Fried mushrooms and mushroom butter
- 500 grams of dark chanterelles (or light chanterelles or completely different mushrooms if you prefer that)
- 150 grams of butter
- Black pepper
- A handfull of chives
- This step isn’t necessary but it simplifies things and make it all more tasty. Let the mushrooms dry for a couple of days. Just place them on a cloth and wait. You know when you fry mushrooms and first they start boiling in all the liquid they release? You won’t have that. If you refuse to dry them, then one trick is to fry them in a pan before you add butter, and let them dry up in there. Anyway…
- 50 grams of butter into a hot pan. Let it melt until it no longer makes a sizzling sound
- Add all the mushrooms, and stir. Let fry for a few minutes. Like 5.
- Put half the mushrooms into a chopper/mixer, add 100 grams of fresh butter, a pinch of salt, some freshly ground black pepper and a handfull of chipped chives. Mix. Mix until it’s all mixed up into a chunky mushroom and chive putter paste.
- Place the butter paste on some plastic film, and roll it tightly into a butter sausage. Place in refrigerator to firm it up, and to let the butter suck up all the flavours.
- Ok, you’re done with the butter. Can be used any way you want. I’ll use it on the zapiekankas.
- For the other half of the mushrooms, just add salt and pepper, and they’re good to go
Making the zapiekanka with all these ingredients
- Half a loaf of bread
- Fried Mushrooms
- Mushroom butter
- Cheese (one that melts nicely, like a good Swiss cheese)
- Cut the bread in half along the short side of the bread. Like, you’ll have two somewhat flat and long pieces of bread.
- Spread a lot of mushroom butter on them.

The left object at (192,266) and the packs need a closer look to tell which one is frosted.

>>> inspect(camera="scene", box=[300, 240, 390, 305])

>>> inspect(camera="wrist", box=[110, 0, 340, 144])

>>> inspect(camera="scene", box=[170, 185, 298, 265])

- Add thick slices of cheese
- Top with friend mushrooms
- Into a hot oven for a few minutes until the cheese has melted
- Take out your open sandwiches, all melted and nice, and top with chopped chives and a lot of that good ketchup you made.
- You have yourself a zapiekanka! Drunk poles eat it in the evening from zapiekanka stands and who can blame them?